Absolute Loader format

The format of absolute loader input is that it consists of an arbitrary number of blocks, each of which has the following format:

  • Leader (all bytes 0)
  • Start marker (1 byte, value '1')
  • Pad (1 byte, value '0')
  • Low byte count (1 byte)
  • High byte count (1 byte)
  • Low load address (1 byte)
  • High load address (1 byte)
  • Program to be loaded
  • Checksum (1 byte)

The optional leader is because the absolute loader was originally for loading programs held on paper tape. The byte count includes the header starting with the 'start marker' (i.e. 6 bytes), but does not include the checksum byte.
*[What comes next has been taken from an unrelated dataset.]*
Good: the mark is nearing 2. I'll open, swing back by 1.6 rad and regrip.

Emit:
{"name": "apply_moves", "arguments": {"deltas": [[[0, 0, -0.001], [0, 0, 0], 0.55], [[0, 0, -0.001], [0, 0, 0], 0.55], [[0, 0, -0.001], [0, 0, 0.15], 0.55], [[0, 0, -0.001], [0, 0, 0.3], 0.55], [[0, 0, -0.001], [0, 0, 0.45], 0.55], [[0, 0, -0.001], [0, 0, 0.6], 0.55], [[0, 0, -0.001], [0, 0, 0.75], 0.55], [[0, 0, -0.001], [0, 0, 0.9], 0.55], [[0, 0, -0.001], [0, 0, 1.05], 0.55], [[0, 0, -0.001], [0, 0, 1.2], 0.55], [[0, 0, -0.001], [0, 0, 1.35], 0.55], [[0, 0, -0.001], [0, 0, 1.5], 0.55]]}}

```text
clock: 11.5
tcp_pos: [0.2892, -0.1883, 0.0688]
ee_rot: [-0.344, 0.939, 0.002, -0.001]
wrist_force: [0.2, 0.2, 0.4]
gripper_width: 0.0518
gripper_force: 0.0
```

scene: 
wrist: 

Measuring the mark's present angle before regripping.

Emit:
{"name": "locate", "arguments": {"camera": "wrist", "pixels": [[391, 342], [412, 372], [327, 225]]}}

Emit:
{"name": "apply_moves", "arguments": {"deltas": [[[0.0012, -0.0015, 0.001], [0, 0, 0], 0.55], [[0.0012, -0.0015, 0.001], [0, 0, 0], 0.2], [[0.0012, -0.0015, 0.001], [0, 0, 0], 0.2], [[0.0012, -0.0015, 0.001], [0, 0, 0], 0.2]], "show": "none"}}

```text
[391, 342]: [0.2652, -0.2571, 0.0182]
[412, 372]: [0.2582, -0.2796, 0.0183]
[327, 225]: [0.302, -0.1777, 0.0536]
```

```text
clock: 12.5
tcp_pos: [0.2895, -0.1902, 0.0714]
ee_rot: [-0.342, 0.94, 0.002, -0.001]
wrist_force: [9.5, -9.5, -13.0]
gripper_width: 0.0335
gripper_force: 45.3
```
The checksum is the low-order byte of the negation of the sum of all the bytes in a block; when all the bytes of a block, including the checksum, are added together, the low-order byte of the result should be zero (if the block has been read correctly).

A block of length 6 (i.e. only the header) marks the end of the input. If the address is odd, the absolute loader halts; if even, it jumps to the address given in the last block.

This format, denominated by the ending ".LDA" in file names, continued to be used with PDP-11's for the duration of their life.

Further reading

The Absolute Loader is documented in some detail in the "paper tape software programming handbook" (DEC-11-GGPB-D), pp. 6-8 to 6-12.